The crowd went wild. Fans from both teams stood to cheer and clap. The Wadsworth players shook his hand and patted his back. The two referees on the gym floor applauded. One turned to the other and said over and over, "Man, was that nice."
The dad in the stands began to cry. When he looked up, his son, a child of five, asked if the tears were because Cloverleaf had lost the game. The dad just smiled.
Who, in that story, can be said to have been struck by grace? The focus was on Adam, who had persevered; we can speculate that he was imbued with the self-esteem to do so by any number of people, including his family, coach, teammates and players on the opposing team. I'm reminded of the reference I made earlier to the Hebrew Scriptures -- of grace bestowing pleasure to both the giver and receiver, implying some sort of special relationship between them -- in this case, true mutuality.

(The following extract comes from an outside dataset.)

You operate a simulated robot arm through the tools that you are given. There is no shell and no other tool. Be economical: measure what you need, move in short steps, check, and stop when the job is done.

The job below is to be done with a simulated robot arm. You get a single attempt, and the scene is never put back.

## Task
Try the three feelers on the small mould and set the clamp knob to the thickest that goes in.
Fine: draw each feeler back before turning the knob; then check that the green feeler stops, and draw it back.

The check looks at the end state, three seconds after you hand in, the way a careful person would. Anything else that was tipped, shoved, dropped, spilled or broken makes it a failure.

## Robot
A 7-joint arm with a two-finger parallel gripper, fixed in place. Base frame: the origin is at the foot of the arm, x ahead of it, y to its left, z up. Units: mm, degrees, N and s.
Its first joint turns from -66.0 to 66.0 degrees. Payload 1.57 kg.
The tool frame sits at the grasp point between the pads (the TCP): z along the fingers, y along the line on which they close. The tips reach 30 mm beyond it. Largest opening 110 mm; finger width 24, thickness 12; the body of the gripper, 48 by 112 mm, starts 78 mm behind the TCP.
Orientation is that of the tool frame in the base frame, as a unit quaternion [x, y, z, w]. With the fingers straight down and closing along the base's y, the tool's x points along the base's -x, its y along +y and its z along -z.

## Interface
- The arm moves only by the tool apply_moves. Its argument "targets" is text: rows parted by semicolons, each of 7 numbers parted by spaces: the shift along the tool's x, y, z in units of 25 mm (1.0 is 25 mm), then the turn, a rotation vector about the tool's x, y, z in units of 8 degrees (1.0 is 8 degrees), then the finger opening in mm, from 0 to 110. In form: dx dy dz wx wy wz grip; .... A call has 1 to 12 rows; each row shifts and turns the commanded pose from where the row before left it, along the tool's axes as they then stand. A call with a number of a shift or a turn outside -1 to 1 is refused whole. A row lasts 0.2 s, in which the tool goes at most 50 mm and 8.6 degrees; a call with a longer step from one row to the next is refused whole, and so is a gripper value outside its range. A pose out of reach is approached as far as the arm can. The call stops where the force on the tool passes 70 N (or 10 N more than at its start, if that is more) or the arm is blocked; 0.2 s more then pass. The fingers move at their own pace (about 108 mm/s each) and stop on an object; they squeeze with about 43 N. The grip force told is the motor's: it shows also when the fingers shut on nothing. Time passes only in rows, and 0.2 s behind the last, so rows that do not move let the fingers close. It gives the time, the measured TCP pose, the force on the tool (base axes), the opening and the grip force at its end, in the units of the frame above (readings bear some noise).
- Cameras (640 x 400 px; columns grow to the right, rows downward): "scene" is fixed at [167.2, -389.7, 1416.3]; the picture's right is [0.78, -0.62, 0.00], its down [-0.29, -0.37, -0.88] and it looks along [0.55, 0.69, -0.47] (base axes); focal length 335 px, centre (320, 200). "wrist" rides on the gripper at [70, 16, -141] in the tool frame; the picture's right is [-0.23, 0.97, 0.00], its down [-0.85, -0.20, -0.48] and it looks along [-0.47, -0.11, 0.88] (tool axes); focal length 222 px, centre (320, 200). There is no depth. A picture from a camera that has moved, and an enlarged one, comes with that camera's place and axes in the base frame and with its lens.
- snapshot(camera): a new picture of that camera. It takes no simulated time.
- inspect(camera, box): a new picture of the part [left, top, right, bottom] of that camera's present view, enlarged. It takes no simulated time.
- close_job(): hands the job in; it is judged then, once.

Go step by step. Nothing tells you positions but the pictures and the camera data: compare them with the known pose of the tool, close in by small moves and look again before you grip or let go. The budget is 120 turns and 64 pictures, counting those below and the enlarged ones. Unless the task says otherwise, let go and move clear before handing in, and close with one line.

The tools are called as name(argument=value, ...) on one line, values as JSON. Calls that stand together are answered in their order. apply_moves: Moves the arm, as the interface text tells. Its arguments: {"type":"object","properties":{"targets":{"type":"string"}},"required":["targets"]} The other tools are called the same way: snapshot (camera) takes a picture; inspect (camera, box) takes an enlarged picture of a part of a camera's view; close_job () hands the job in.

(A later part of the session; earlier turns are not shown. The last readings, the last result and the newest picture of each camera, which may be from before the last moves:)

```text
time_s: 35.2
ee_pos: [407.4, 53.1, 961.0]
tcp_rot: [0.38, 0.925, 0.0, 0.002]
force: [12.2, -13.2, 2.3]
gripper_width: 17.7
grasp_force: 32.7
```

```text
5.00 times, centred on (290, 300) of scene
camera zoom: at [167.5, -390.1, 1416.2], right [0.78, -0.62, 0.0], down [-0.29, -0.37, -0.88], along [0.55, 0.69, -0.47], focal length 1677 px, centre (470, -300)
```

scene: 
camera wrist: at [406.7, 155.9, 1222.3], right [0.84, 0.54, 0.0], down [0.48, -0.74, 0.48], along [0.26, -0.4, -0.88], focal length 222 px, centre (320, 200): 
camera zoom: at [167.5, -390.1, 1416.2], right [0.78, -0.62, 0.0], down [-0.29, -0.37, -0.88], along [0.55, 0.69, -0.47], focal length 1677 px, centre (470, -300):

We begin where we are, as human beings, nothing but potential at first, but that potential is of no worth whatsoever in isolation. Every person in that story was transformed, the recipient of grace, for regardless of its origin, grace is a gift -- unearned but not undeserved; not the result or recognition of an accomplishment or milestone. Unlike a birthday or Christmas gift that one receives in recognition of an event, grace is given for no reason. The man who had brought his son to the game was struck by grace; the referees, the crowd, everyone engaged in that experience.
More frequent experiences of grace are less spectacular but still amazing -- when we are making music by singing together, or listening to music as it sings to our souls; when we are creating or absorbing art, poetry, or dance; watching a sunrise or sunset; when we are so engaged in conversation that all boundaries of separation are blurred; when we see the humanness in the face of a person with whom we disagree or don't even like, and know we are each and all a part of the human family, the family that strives to be as one with the universe.
May such grace break into our lives like waves of light, now and evermore. Blessed be.